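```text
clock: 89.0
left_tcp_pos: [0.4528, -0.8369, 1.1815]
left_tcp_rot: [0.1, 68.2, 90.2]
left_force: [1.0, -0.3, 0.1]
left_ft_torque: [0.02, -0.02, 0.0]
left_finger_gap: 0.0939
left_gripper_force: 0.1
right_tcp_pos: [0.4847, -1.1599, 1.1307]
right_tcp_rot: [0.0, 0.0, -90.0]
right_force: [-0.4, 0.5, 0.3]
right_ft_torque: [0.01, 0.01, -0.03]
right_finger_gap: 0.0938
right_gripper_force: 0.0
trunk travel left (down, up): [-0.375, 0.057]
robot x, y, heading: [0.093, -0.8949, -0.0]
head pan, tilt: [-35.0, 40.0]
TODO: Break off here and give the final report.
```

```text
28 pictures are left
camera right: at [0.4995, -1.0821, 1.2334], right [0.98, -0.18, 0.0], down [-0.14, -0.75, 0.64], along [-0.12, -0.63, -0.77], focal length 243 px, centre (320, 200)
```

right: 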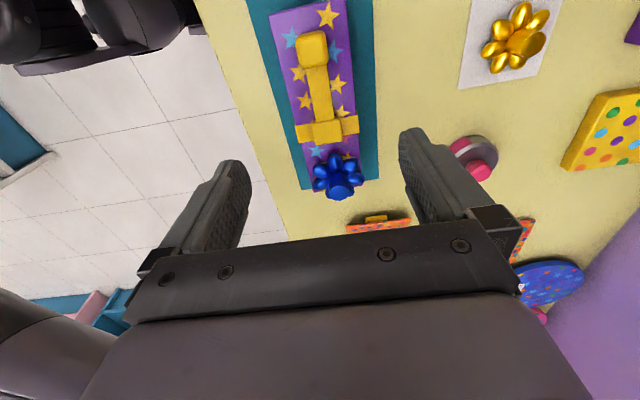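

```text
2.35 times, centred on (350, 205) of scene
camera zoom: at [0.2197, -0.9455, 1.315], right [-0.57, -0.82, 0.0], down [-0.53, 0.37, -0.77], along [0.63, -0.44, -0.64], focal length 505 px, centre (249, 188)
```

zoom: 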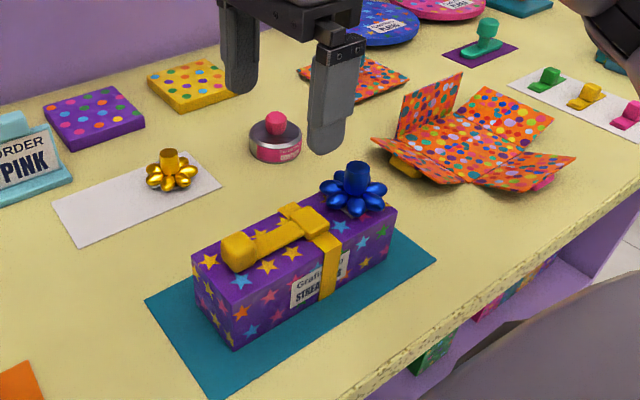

The request:
Every line in the data that holds "focal" should be copied out.

Task result:
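camera right: at [0.4995, -1.0821, 1.2334], right [0.98, -0.18, 0.0], down [-0.14, -0.75, 0.64], along [-0.12, -0.63, -0.77], focal length 243 px, centre (320, 200)
camera zoom: at [0.2197, -0.9455, 1.315], right [-0.57, -0.82, 0.0], down [-0.53, 0.37, -0.77], along [0.63, -0.44, -0.64], focal length 505 px, centre (249, 188)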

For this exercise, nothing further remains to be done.